### Collected material
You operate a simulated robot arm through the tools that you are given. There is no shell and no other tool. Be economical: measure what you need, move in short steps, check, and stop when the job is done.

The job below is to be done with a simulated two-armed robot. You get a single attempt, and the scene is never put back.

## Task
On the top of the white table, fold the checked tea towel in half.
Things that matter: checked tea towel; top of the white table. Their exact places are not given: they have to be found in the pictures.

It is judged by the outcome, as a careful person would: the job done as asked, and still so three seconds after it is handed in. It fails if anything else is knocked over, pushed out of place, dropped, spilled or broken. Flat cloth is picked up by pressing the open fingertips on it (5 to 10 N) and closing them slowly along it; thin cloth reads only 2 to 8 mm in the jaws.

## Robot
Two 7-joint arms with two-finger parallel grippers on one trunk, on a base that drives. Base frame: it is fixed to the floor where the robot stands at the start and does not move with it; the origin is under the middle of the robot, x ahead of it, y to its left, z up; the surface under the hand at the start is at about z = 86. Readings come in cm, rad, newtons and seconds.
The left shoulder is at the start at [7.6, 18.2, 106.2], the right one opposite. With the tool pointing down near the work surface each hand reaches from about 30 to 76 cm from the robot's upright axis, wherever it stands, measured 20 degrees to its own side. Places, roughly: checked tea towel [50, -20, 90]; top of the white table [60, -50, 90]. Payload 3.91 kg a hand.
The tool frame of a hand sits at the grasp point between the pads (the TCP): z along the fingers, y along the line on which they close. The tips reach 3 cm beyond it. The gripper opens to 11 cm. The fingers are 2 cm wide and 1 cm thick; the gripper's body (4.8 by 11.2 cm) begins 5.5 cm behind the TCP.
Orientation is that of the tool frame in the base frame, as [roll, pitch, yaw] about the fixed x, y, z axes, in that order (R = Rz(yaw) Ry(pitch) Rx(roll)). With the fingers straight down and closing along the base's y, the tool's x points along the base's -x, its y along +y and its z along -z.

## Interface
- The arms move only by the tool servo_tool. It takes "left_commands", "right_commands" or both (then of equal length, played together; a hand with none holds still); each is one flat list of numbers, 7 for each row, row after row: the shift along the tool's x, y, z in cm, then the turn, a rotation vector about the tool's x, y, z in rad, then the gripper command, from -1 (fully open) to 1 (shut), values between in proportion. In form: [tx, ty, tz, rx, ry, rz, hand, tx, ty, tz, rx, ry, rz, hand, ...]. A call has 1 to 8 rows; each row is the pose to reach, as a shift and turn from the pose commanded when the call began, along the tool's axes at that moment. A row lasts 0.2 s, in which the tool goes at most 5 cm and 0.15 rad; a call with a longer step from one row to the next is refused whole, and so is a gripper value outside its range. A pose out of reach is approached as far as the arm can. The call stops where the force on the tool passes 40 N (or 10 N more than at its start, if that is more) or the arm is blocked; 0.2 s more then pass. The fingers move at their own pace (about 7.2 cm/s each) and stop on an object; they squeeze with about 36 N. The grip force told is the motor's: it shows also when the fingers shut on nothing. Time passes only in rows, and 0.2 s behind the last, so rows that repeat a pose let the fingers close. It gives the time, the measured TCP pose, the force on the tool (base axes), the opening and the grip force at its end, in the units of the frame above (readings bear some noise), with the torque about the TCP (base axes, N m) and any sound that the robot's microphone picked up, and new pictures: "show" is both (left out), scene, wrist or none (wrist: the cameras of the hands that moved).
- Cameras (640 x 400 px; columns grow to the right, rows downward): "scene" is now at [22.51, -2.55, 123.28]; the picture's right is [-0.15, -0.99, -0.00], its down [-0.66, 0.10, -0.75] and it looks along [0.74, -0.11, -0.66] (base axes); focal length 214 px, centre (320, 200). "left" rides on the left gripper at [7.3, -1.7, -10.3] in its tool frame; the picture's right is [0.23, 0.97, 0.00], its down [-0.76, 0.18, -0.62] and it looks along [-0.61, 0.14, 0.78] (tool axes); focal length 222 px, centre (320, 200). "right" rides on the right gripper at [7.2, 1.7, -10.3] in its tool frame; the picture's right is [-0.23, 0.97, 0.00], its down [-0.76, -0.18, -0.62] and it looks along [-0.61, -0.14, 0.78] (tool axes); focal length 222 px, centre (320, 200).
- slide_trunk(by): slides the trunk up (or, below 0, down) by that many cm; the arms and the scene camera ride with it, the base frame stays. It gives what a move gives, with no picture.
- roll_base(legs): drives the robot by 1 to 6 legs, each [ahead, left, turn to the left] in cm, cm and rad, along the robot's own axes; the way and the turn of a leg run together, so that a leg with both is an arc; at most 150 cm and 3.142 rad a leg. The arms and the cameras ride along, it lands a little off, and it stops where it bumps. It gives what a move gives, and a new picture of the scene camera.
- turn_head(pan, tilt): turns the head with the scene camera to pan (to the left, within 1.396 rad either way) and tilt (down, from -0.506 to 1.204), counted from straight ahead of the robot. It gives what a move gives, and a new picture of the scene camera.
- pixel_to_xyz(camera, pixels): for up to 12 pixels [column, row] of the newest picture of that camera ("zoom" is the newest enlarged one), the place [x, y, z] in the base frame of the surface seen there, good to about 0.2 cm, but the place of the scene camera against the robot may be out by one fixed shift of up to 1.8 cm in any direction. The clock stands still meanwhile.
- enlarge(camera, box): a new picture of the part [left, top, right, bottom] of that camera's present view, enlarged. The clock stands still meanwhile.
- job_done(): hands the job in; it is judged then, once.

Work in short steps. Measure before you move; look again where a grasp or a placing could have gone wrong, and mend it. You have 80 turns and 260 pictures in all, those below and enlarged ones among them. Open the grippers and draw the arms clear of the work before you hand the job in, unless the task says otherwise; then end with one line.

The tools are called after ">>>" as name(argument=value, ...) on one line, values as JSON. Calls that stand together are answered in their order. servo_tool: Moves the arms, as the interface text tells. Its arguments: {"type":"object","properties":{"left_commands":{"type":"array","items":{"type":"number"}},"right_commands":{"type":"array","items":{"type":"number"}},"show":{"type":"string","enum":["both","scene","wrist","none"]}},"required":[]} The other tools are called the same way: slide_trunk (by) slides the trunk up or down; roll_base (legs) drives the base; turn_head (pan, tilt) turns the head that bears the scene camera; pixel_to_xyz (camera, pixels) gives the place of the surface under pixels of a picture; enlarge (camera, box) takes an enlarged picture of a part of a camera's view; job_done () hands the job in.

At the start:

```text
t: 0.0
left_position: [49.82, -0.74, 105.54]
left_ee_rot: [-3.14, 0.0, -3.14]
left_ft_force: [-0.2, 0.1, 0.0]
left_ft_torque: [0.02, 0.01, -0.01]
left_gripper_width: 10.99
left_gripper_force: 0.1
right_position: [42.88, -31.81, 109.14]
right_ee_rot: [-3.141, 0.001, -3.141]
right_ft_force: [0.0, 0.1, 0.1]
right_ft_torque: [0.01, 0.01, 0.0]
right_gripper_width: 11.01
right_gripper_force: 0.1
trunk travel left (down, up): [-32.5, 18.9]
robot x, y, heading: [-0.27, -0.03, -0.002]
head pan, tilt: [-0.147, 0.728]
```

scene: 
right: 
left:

### To do
Reproduce the full listing above, character for character. Use JSON: a list with one string for each line that is not empty.

### Output of the exercise
[
  "You operate a simulated robot arm through the tools that you are given. There is no shell and no other tool. Be economical: measure what you need, move in short steps, check, and stop when the job is done.",
  "The job below is to be done with a simulated two-armed robot. You get a single attempt, and the scene is never put back.",
  "## Task",
  "On the top of the white table, fold the checked tea towel in half.",
  "Things that matter: checked tea towel; top of the white table. Their exact places are not given: they have to be found in the pictures.",
  "It is judged by the outcome, as a careful person would: the job done as asked, and still so three seconds after it is handed in. It fails if anything else is knocked over, pushed out of place, dropped, spilled or broken. Flat cloth is picked up by pressing the open fingertips on it (5 to 10 N) and closing them slowly along it; thin cloth reads only 2 to 8 mm in the jaws.",
  "## Robot",
  "Two 7-joint arms with two-finger parallel grippers on one trunk, on a base that drives. Base frame: it is fixed to the floor where the robot stands at the start and does not move with it; the origin is under the middle of the robot, x ahead of it, y to its left, z up; the surface under the hand at the start is at about z = 86. Readings come in cm, rad, newtons and seconds.",
  "The left shoulder is at the start at [7.6, 18.2, 106.2], the right one opposite. With the tool pointing down near the work surface each hand reaches from about 30 to 76 cm from the robot's upright axis, wherever it stands, measured 20 degrees to its own side. Places, roughly: checked tea towel [50, -20, 90]; top of the white table [60, -50, 90]. Payload 3.91 kg a hand.",
  "The tool frame of a hand sits at the grasp point between the pads (the TCP): z along the fingers, y along the line on which they close. The tips reach 3 cm beyond it. The gripper opens to 11 cm. The fingers are 2 cm wide and 1 cm thick; the gripper's body (4.8 by 11.2 cm) begins 5.5 cm behind the TCP.",
  "Orientation is that of the tool frame in the base frame, as [roll, pitch, yaw] about the fixed x, y, z axes, in that order (R = Rz(yaw) Ry(pitch) Rx(roll)). With the fingers straight down and closing along the base's y, the tool's x points along the base's -x, its y along +y and its z along -z.",
  "## Interface",
  "- The arms move only by the tool servo_tool. It takes \"left_commands\", \"right_commands\" or both (then of equal length, played together; a hand with none holds still); each is one flat list of numbers, 7 for each row, row after row: the shift along the tool's x, y, z in cm, then the turn, a rotation vector about the tool's x, y, z in rad, then the gripper command, from -1 (fully open) to 1 (shut), values between in proportion. In form: [tx, ty, tz, rx, ry, rz, hand, tx, ty, tz, rx, ry, rz, hand, ...]. A call has 1 to 8 rows; each row is the pose to reach, as a shift and turn from the pose commanded when the call began, along the tool's axes at that moment. A row lasts 0.2 s, in which the tool goes at most 5 cm and 0.15 rad; a call with a longer step from one row to the next is refused whole, and so is a gripper value outside its range. A pose out of reach is approached as far as the arm can. The call stops where the force on the tool passes 40 N (or 10 N more than at its start, if that is more) or the arm is blocked; 0.2 s more then pass. The fingers move at their own pace (about 7.2 cm/s each) and stop on an object; they squeeze with about 36 N. The grip force told is the motor's: it shows also when the fingers shut on nothing. Time passes only in rows, and 0.2 s behind the last, so rows that repeat a pose let the fingers close. It gives the time, the measured TCP pose, the force on the tool (base axes), the opening and the grip force at its end, in the units of the frame above (readings bear some noise), with the torque about the TCP (base axes, N m) and any sound that the robot's microphone picked up, and new pictures: \"show\" is both (left out), scene, wrist or none (wrist: the cameras of the hands that moved).",
  "- Cameras (640 x 400 px; columns grow to the right, rows downward): \"scene\" is now at [22.51, -2.55, 123.28]; the picture's right is [-0.15, -0.99, -0.00], its down [-0.66, 0.10, -0.75] and it looks along [0.74, -0.11, -0.66] (base axes); focal length 214 px, centre (320, 200). \"left\" rides on the left gripper at [7.3, -1.7, -10.3] in its tool frame; the picture's right is [0.23, 0.97, 0.00], its down [-0.76, 0.18, -0.62] and it looks along [-0.61, 0.14, 0.78] (tool axes); focal length 222 px, centre (320, 200). \"right\" rides on the right gripper at [7.2, 1.7, -10.3] in its tool frame; the picture's right is [-0.23, 0.97, 0.00], its down [-0.76, -0.18, -0.62] and it looks along [-0.61, -0.14, 0.78] (tool axes); focal length 222 px, centre (320, 200).",
  "- slide_trunk(by): slides the trunk up (or, below 0, down) by that many cm; the arms and the scene camera ride with it, the base frame stays. It gives what a move gives, with no picture.",
  "- roll_base(legs): drives the robot by 1 to 6 legs, each [ahead, left, turn to the left] in cm, cm and rad, along the robot's own axes; the way and the turn of a leg run together, so that a leg with both is an arc; at most 150 cm and 3.142 rad a leg. The arms and the cameras ride along, it lands a little off, and it stops where it bumps. It gives what a move gives, and a new picture of the scene camera.",
  "- turn_head(pan, tilt): turns the head with the scene camera to pan (to the left, within 1.396 rad either way) and tilt (down, from -0.506 to 1.204), counted from straight ahead of the robot. It gives what a move gives, and a new picture of the scene camera.",
  "- pixel_to_xyz(camera, pixels): for up to 12 pixels [column, row] of the newest picture of that camera (\"zoom\" is the newest enlarged one), the place [x, y, z] in the base frame of the surface seen there, good to about 0.2 cm, but the place of the scene camera against the robot may be out by one fixed shift of up to 1.8 cm in any direction. The clock stands still meanwhile.",
  "- enlarge(camera, box): a new picture of the part [left, top, right, bottom] of that camera's present view, enlarged. The clock stands still meanwhile.",
  "- job_done(): hands the job in; it is judged then, once.",
  "Work in short steps. Measure before you move; look again where a grasp or a placing could have gone wrong, and mend it. You have 80 turns and 260 pictures in all, those below and enlarged ones among them. Open the grippers and draw the arms clear of the work before you hand the job in, unless the task says otherwise; then end with one line.",
  "The tools are called after \">>>\" as name(argument=value, ...) on one line, values as JSON. Calls that stand together are answered in their order. servo_tool: Moves the arms, as the interface text tells. Its arguments: {\"type\":\"object\",\"properties\":{\"left_commands\":{\"type\":\"array\",\"items\":{\"type\":\"number\"}},\"right_commands\":{\"type\":\"array\",\"items\":{\"type\":\"number\"}},\"show\":{\"type\":\"string\",\"enum\":[\"both\",\"scene\",\"wrist\",\"none\"]}},\"required\":[]} The other tools are called the same way: slide_trunk (by) slides the trunk up or down; roll_base (legs) drives the base; turn_head (pan, tilt) turns the head that bears the scene camera; pixel_to_xyz (camera, pixels) gives the place of the surface under pixels of a picture; enlarge (camera, box) takes an enlarged picture of a part of a camera's view; job_done () hands the job in.",
  "At the start:",
  "```text",
  "t: 0.0",
  "left_position: [49.82, -0.74, 105.54]",
  "left_ee_rot: [-3.14, 0.0, -3.14]",
  "left_ft_force: [-0.2, 0.1, 0.0]",
  "left_ft_torque: [0.02, 0.01, -0.01]",
  "left_gripper_width: 10.99",
  "left_gripper_force: 0.1",
  "right_position: [42.88, -31.81, 109.14]",
  "right_ee_rot: [-3.141, 0.001, -3.141]",
  "right_ft_force: [0.0, 0.1, 0.1]",
  "right_ft_torque: [0.01, 0.01, 0.0]",
  "right_gripper_width: 11.01",
  "right_gripper_force: 0.1",
  "trunk travel left (down, up): [-32.5, 18.9]",
  "robot x, y, heading: [-0.27, -0.03, -0.002]",
  "head pan, tilt: [-0.147, 0.728]",
  "```",
  "scene: ",
  "right: ",
  "left:"
]